-- Directions --
Write out the lines from the top of the material through the line with "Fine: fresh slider", exactly and with nothing added. Put each line that is not blank into a JSON list as a string.

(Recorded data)
◆ ◆ ◆
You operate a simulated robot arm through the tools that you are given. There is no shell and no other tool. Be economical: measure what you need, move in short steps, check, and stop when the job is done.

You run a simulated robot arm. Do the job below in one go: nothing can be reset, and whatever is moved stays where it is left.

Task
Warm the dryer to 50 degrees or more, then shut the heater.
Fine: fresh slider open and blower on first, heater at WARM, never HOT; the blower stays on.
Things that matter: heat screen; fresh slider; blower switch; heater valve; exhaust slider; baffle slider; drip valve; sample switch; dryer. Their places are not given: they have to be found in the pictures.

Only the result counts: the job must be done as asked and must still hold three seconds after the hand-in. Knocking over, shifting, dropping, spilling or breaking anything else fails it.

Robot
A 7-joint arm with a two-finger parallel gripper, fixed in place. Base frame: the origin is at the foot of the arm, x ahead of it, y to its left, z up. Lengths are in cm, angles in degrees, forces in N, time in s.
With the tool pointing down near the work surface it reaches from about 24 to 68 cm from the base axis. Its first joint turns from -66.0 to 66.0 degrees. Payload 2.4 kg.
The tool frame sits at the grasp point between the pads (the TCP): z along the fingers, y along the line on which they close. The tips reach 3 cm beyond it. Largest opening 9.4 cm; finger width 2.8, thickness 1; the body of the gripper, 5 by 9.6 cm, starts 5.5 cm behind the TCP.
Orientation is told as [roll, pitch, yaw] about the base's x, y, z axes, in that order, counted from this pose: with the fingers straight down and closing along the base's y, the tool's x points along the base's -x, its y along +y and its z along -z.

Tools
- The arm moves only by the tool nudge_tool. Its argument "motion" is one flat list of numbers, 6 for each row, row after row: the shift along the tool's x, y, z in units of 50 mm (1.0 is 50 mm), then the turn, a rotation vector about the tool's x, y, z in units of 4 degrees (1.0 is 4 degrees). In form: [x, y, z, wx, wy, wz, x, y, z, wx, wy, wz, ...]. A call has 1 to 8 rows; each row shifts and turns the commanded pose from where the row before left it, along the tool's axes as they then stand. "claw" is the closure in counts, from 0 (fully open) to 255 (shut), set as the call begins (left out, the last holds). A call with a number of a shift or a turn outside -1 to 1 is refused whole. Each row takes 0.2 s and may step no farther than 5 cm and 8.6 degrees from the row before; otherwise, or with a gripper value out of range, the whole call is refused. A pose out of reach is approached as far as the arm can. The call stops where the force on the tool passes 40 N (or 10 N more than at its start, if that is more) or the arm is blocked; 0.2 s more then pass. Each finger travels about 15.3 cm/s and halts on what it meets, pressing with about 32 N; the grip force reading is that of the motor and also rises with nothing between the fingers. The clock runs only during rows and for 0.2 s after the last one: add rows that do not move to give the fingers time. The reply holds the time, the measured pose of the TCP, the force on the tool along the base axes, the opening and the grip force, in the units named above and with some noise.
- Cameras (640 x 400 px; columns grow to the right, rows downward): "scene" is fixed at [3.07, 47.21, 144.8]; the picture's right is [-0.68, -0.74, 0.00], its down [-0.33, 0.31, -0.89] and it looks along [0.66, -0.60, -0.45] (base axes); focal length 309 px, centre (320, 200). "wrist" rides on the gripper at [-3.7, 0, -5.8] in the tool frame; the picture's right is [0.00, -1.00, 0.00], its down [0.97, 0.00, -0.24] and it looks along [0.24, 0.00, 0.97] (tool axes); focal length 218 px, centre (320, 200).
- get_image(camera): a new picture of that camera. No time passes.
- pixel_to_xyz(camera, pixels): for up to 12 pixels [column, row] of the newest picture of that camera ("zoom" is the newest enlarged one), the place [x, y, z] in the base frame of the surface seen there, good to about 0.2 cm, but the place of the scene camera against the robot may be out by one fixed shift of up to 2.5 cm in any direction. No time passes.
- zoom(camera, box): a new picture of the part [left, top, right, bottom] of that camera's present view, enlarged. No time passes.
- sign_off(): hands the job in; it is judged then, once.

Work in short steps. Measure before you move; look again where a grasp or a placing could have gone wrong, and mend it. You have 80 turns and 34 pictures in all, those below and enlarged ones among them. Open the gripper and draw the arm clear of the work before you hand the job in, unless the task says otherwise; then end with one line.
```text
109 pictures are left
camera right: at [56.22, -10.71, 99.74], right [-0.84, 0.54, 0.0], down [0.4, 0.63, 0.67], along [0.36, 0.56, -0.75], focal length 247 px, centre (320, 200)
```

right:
◆ ◆ ◆
-- Solution below --
[
  "You operate a simulated robot arm through the tools that you are given. There is no shell and no other tool. Be economical: measure what you need, move in short steps, check, and stop when the job is done.",
  "You run a simulated robot arm. Do the job below in one go: nothing can be reset, and whatever is moved stays where it is left.",
  "Task",
  "Warm the dryer to 50 degrees or more, then shut the heater.",
  "Fine: fresh slider open and blower on first, heater at WARM, never HOT; the blower stays on."
]